Some 100,000 Bhutanese refugees of ethnic Nepalese descent have been living in refugee camps run by the United Nations since the early 1990's, having been forced to leave Bhutan and live in exile.

Following repeated failed attempts at repatriation, a group of seven Western countries agreed to accept 70,000 of these refugees. Canada will be welcoming 5,000 of them over the next five years. To support this project, Citizenship, Immigration and Multiculturalism Canada (CIMC) has allocated $1.3 million for advance health screening of the Bhutanese coming to Canada and to provide treatment, where necessary, before they relocate.

The first group arrived in Canada this week, settling in Saint-Jerôme, Quebec. The province of Quebec has taken care of providing them with initial settlement funding to cover their basic needs, such as clothing and household items. They will also have access to language instruction and other integration services to ease their settlement into Quebec society.

The next group of Bhutanese refugees will arrive in various Canadian cities in early 2009.

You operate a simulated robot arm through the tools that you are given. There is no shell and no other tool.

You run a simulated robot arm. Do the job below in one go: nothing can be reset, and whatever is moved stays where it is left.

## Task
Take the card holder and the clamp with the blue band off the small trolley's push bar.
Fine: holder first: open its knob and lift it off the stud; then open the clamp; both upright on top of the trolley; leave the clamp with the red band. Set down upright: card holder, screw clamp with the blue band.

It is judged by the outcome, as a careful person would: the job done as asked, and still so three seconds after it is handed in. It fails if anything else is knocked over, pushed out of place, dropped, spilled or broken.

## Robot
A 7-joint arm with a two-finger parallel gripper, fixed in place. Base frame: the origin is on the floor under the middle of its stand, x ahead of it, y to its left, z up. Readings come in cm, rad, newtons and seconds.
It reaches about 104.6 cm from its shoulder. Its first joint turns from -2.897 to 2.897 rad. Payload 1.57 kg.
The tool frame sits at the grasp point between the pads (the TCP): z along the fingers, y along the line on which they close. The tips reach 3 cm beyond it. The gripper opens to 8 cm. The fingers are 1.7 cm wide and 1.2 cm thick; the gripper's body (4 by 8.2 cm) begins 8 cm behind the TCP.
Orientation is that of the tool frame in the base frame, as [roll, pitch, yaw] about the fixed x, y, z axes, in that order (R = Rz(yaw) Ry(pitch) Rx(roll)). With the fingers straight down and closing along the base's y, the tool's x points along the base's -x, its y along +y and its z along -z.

"This is truly the start of a momentous journey for the Bhutanese refugees, who are finally in a place where they can be assured of safety and security," stated CIMC Minister Jason Kenney. "These individuals, and those still to come, bring with them hopes, dreams and skills that build an even richer and more prosperous society. I am proud of out country's long-standing humanitarian tradition of providing protection to refugees."

Every year, Canada resettles 10,000 to 12,000 refugees through its government-assisted and privately sponsored refugee programs. In 2007, Canada welcomed refugees from 70 different nations.

Citizenship, Immigration and Multiculturalism Canada has been implementing a new approach to sponsor large groups of refugees together.